• [Exercise prompt]: Give an exact copy of every line, leaving images out.

• [Dataset excerpt]:
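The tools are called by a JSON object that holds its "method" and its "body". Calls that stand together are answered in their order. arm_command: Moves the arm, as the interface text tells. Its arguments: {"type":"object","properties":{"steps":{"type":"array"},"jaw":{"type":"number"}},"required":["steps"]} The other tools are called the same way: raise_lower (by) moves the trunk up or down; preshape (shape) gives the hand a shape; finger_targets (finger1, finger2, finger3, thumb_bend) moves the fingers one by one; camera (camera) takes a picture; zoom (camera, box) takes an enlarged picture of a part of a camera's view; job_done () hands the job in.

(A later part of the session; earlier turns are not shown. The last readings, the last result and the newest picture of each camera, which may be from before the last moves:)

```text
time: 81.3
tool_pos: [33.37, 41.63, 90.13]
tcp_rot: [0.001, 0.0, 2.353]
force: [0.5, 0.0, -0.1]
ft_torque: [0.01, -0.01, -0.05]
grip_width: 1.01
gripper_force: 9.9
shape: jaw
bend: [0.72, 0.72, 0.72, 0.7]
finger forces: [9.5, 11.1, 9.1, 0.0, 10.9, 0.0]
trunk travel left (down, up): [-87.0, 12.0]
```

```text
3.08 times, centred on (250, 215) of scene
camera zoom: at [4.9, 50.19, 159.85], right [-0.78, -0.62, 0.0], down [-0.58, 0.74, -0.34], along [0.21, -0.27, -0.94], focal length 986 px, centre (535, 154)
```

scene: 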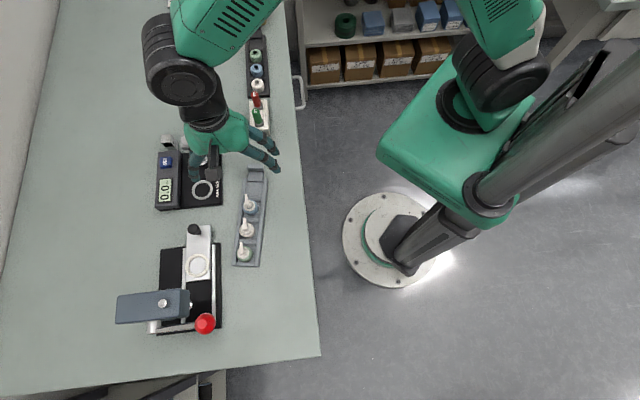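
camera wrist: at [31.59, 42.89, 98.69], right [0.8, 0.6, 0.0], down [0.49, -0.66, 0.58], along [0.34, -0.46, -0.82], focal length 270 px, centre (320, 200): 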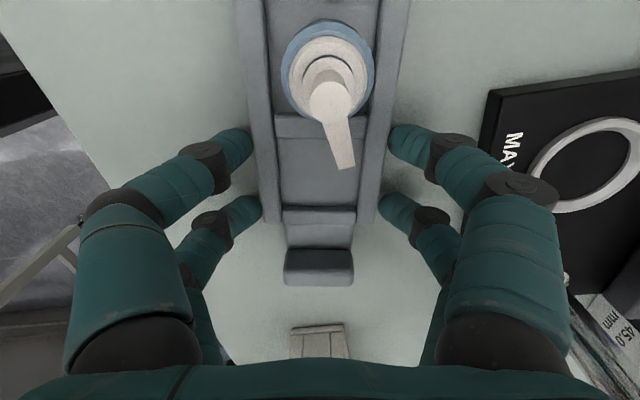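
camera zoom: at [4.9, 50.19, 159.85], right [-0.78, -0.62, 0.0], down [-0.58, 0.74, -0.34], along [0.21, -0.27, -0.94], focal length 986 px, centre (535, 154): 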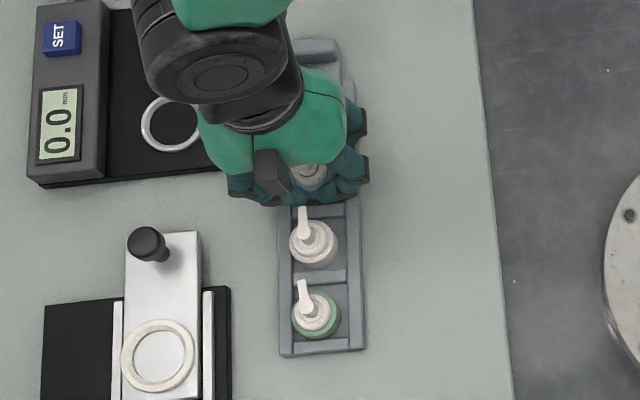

• [Solution to the exercise]:
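The tools are called by a JSON object that holds its "method" and its "body". Calls that stand together are answered in their order. arm_command: Moves the arm, as the interface text tells. Its arguments: {"type":"object","properties":{"steps":{"type":"array"},"jaw":{"type":"number"}},"required":["steps"]} The other tools are called the same way: raise_lower (by) moves the trunk up or down; preshape (shape) gives the hand a shape; finger_targets (finger1, finger2, finger3, thumb_bend) moves the fingers one by one; camera (camera) takes a picture; zoom (camera, box) takes an enlarged picture of a part of a camera's view; job_done () hands the job in.

(A later part of the session; earlier turns are not shown. The last readings, the last result and the newest picture of each camera, which may be from before the last moves:)

```text
time: 81.3
tool_pos: [33.37, 41.63, 90.13]
tcp_rot: [0.001, 0.0, 2.353]
force: [0.5, 0.0, -0.1]
ft_torque: [0.01, -0.01, -0.05]
grip_width: 1.01
gripper_force: 9.9
shape: jaw
bend: [0.72, 0.72, 0.72, 0.7]
finger forces: [9.5, 11.1, 9.1, 0.0, 10.9, 0.0]
trunk travel left (down, up): [-87.0, 12.0]
```

```text
3.08 times, centred on (250, 215) of scene
camera zoom: at [4.9, 50.19, 159.85], right [-0.78, -0.62, 0.0], down [-0.58, 0.74, -0.34], along [0.21, -0.27, -0.94], focal length 986 px, centre (535, 154)
```

scene: 
camera wrist: at [31.59, 42.89, 98.69], right [0.8, 0.6, 0.0], down [0.49, -0.66, 0.58], along [0.34, -0.46, -0.82], focal length 270 px, centre (320, 200): 
camera zoom: at [4.9, 50.19, 159.85], right [-0.78, -0.62, 0.0], down [-0.58, 0.74, -0.34], along [0.21, -0.27, -0.94], focal length 986 px, centre (535, 154): 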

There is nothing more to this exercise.